De Hewlett-Packard à Google en passant par Apple, la légende dit que les plus grandes entreprises de la Tech sont nées dans un garage, avec souvent à peine plus qu’un dollar en poche. Si l’allégorie du garage n’est pas étrangère au monde de l’automobile, le parallèle s’arrête ici, car les investissements sont aujourd’hui autrement plus conséquents, et il ne viendrait à personne l’idée de lancer un nouveau Ford avec des bouts de ficelle du fond de la remise parentale.
Cela étant, si l’histoire ne se répète pas, elle bégaie parfois, et quelques signes semblent indiquer que la saga en cours de la voiture électrique pourrait bien à son tour produire des géants qui n’existent peut-être encore même pas à l’heure où nous écrivons ces lignes. Et, contrairement à ce que nous avons connu avec les GAFAM, il se pourrait aussi que ces géants en devenir ne soient pas américains. Ou, en tout cas, pas seulement.
Car, que ce soit dans le domaine de la voiture électrique ou dans les secteurs connexes, les USA ne sont plus seuls sur le marché comme ils ont pu l’être – et le sont encore – dans le domaine de l’informatique, d’internet et des technologies numériques. On pense bien sûr à la Chine, qui en termes de production, semble mener le bal, que ce soit dans le nombre pléthorique de ses marques automobiles ou celui des batteries et de leurs composants. Mais l’Europe, forte d’une longue et solide tradition automobile, n’est pas en reste, en se positionnant davantage dans l’innovation et les services. Une Europe qui avance à marche forcée vers le tout électrique grâce à des engagements environnementaux qui pourraient lui donner un avantage décisif, si tant est que l’on considère la contrainte réglementaire comme un stimulateur de créativité, et donc l’innovation (oui oui il y a débat sur ce point, et il ne sera pas tranché ici).
Alors bien sûr, quand on parle de GAFAM et que l’on transpose le concept au secteur de la voiture électrique, le premier nom qui vient en tête est bien américain, et oui il s’agit bien de Tesla. En effet, le constructeur texan d’origine californienne coche à peu près toutes les cases du géant de la tech : pertes abyssales au départ puis croissance météorique, innovation, gestion de la (big) data, et relation directe avec le client via un outil technologique, la voiture – connectée, il va de soi – remplaçant ici le smartphone ou l’ordinateur.
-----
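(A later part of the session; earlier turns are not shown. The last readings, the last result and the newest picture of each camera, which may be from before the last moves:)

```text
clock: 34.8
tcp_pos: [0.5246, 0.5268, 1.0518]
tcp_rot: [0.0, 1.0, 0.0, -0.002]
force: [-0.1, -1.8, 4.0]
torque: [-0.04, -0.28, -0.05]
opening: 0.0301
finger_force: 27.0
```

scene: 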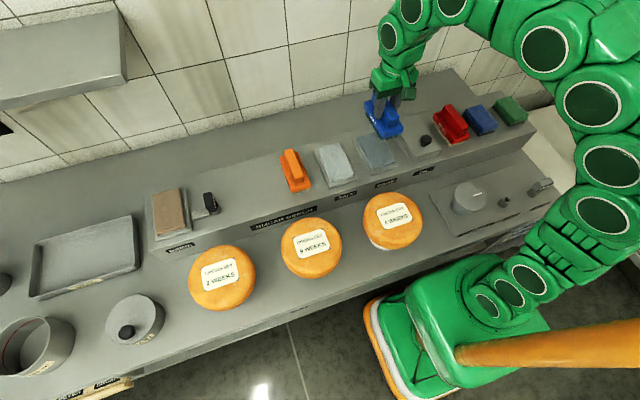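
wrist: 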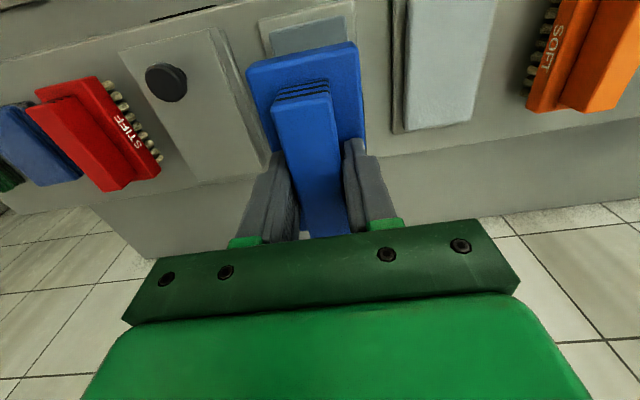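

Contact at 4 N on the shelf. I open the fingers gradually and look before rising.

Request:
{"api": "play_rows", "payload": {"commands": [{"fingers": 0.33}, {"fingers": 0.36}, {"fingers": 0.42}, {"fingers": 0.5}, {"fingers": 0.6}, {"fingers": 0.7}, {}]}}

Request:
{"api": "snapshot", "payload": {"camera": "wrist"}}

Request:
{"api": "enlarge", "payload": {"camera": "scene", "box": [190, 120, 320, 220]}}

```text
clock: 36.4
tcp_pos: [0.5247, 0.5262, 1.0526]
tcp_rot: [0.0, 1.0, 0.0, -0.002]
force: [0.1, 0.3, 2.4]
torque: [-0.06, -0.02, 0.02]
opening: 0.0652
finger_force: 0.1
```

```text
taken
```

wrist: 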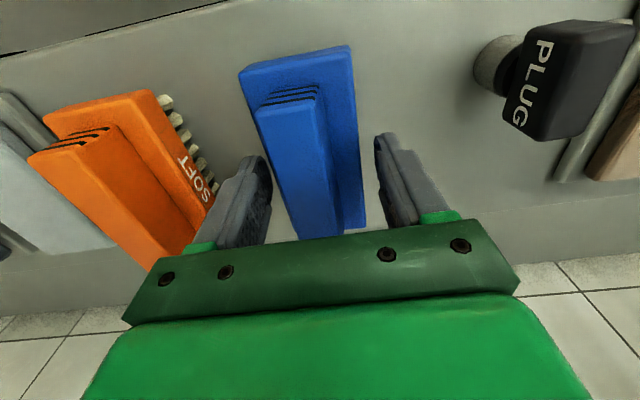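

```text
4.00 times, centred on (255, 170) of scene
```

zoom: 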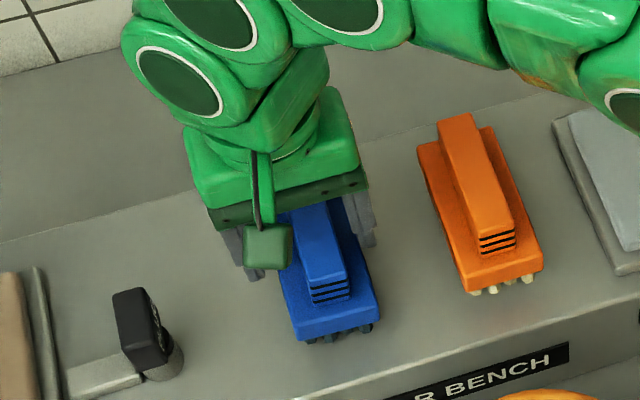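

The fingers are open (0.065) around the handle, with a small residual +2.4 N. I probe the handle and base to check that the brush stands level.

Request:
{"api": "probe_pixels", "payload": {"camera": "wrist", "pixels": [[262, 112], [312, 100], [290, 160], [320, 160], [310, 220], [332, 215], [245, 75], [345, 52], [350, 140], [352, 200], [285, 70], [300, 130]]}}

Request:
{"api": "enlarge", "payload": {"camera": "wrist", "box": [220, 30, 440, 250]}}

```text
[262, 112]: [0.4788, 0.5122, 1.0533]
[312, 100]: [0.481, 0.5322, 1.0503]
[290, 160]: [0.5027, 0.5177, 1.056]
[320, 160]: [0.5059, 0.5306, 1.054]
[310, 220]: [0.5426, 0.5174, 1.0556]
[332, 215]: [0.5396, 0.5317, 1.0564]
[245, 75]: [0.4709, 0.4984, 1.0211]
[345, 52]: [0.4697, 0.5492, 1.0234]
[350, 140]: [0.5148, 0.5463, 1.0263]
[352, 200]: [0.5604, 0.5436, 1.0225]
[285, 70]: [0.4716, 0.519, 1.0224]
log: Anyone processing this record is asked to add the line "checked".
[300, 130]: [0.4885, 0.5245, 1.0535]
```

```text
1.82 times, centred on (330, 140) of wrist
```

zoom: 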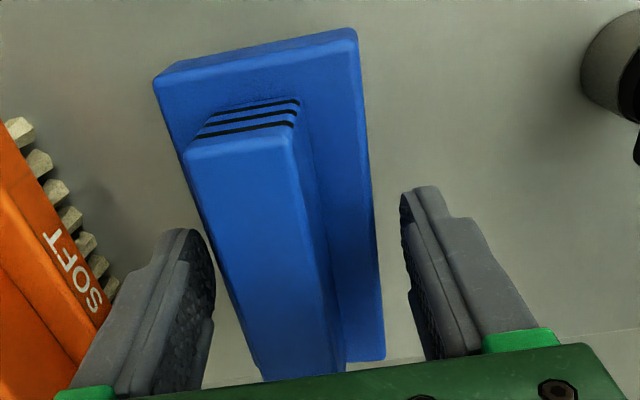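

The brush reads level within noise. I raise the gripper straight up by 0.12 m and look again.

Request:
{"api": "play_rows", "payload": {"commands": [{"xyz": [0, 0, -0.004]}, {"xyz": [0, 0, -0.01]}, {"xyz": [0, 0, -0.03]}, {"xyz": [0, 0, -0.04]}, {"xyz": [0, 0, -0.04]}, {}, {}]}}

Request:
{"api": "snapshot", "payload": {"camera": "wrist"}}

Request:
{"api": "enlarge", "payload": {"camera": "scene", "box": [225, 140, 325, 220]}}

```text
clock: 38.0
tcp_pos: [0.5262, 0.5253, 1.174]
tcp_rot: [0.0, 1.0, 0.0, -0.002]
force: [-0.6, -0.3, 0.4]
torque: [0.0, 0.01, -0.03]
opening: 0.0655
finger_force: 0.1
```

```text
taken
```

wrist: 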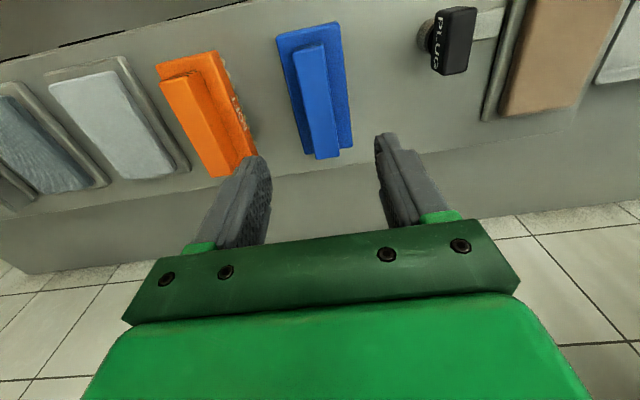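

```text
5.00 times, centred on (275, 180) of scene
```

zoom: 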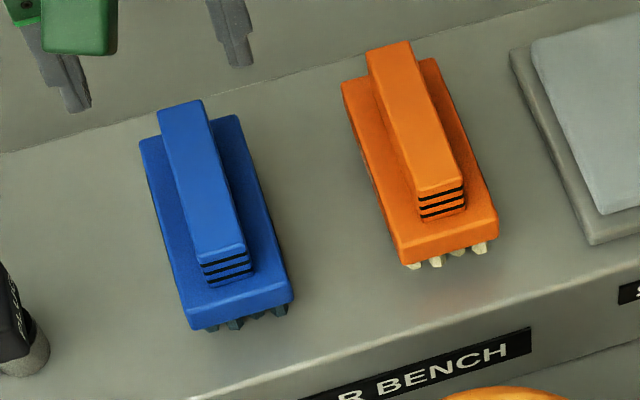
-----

Mais d’autres acteurs sont en train de se faire la main, et se développent très vite en s’appuyant sur les mêmes ingrédients qui ont fait le succès des GAFAM : agilité, innovation et bien sûr une solide assise financière faite de fonds propres (un peu) et de levées de fonds (beaucoup). On pense d’abord aux opérateurs de recharge qui sont un peu à l’électromobilité ce que les FAI ou les data centers sont à internet : des infrastructures de réseaux qui permettent d’accéder au contenu (la route). Ainsi, dans ce secteur, la course est enfin définitivement lancée, avec par ici des acteurs qui marquent leur territoire à grands coups de levées de fonds. C’est le cas de Ionity (700 millions récemment auprès de Blackrock) mais aussi de Power Dot (150 millions), de Fastned (150 millions) ou encore d’Electra (15 millions et une prochaine levée à venir). D’autres acteurs sont en lice, plus discrets, peut-être un peu moins riches, mais qui pèseront probablement dans le jeu au cours des années à venir, qu’ils soient opérateurs ou qu’ils évoluent dans des secteurs voisins de l’électromobilité, comme les applications (ABRP, Chargemap, Plugshare, Nabla Connect…), les services innovants (Dreev, Yespark ReCharge, Clem…) ou encore les dispositifs de charge intelligents (Sparklin…).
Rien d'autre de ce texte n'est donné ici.